PROMPT: From the listing below, copy every line with the word "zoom".
· · · · ·
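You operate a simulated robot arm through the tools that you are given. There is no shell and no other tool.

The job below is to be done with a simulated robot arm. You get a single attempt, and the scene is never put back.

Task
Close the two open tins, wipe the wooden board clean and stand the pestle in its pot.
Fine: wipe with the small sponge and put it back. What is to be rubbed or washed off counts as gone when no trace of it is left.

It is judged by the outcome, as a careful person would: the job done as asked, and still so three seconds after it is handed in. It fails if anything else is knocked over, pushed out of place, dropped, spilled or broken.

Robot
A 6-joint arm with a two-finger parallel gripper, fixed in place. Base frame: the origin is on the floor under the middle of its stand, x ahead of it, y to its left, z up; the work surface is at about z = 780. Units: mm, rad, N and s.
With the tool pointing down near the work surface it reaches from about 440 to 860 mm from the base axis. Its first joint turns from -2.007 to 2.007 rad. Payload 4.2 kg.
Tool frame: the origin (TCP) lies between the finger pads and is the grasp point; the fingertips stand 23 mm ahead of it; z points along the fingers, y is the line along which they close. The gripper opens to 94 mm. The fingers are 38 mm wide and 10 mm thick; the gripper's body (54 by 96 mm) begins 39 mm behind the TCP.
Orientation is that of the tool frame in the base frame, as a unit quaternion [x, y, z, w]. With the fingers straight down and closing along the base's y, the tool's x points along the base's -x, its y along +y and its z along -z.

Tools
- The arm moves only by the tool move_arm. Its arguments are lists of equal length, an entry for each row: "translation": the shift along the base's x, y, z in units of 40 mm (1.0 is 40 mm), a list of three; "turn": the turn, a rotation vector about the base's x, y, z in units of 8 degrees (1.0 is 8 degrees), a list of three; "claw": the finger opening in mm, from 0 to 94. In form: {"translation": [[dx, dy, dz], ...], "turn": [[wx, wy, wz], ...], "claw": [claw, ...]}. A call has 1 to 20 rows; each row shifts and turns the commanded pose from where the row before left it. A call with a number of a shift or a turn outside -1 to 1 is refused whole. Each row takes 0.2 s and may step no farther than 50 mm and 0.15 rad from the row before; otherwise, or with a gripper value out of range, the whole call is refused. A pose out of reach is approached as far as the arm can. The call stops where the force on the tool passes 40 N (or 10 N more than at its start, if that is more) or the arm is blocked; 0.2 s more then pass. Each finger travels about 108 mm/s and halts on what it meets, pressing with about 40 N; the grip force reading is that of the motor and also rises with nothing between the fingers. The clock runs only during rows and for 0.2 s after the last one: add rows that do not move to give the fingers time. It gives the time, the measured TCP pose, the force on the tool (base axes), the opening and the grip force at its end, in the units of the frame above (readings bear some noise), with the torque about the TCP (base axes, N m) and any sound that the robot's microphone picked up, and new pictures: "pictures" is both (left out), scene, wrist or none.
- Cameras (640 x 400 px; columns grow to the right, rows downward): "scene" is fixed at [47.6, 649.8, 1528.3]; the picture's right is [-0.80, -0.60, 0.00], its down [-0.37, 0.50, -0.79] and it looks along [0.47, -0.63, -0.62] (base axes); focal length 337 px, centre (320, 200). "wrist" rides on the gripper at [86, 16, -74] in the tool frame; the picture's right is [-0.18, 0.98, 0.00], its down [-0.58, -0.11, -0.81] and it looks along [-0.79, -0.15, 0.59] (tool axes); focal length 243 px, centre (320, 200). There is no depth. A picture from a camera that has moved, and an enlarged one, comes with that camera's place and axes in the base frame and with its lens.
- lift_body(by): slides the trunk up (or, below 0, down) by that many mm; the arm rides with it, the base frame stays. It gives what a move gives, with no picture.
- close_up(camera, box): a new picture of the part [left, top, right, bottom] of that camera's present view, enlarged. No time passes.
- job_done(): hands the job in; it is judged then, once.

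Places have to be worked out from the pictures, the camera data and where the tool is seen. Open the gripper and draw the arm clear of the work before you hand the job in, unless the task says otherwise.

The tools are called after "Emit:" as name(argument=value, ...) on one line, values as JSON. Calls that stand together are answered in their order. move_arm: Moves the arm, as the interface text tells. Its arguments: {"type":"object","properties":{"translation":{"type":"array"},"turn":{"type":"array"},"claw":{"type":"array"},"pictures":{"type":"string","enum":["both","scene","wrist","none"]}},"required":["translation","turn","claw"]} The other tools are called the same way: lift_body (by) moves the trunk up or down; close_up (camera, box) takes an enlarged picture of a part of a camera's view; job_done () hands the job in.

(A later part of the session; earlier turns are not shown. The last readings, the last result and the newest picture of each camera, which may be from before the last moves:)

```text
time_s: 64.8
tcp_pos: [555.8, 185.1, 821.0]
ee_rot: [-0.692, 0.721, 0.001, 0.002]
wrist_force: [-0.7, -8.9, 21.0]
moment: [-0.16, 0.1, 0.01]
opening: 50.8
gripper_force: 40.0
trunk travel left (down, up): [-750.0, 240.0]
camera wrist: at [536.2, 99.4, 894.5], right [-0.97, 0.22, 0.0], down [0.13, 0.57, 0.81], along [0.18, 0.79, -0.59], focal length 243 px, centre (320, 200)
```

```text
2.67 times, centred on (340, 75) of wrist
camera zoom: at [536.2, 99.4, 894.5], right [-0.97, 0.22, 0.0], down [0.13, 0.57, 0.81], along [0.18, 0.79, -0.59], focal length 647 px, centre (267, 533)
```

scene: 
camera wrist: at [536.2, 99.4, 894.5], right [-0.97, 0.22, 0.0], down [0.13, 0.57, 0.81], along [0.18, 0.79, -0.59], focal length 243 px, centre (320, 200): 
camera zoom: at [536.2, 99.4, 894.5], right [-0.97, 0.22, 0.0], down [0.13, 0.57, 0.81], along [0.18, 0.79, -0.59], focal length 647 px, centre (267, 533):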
· · · · ·
ANSWER TO THIS EXERCISE:
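camera zoom: at [536.2, 99.4, 894.5], right [-0.97, 0.22, 0.0], down [0.13, 0.57, 0.81], along [0.18, 0.79, -0.59], focal length 647 px, centre (267, 533)
camera zoom: at [536.2, 99.4, 894.5], right [-0.97, 0.22, 0.0], down [0.13, 0.57, 0.81], along [0.18, 0.79, -0.59], focal length 647 px, centre (267, 533):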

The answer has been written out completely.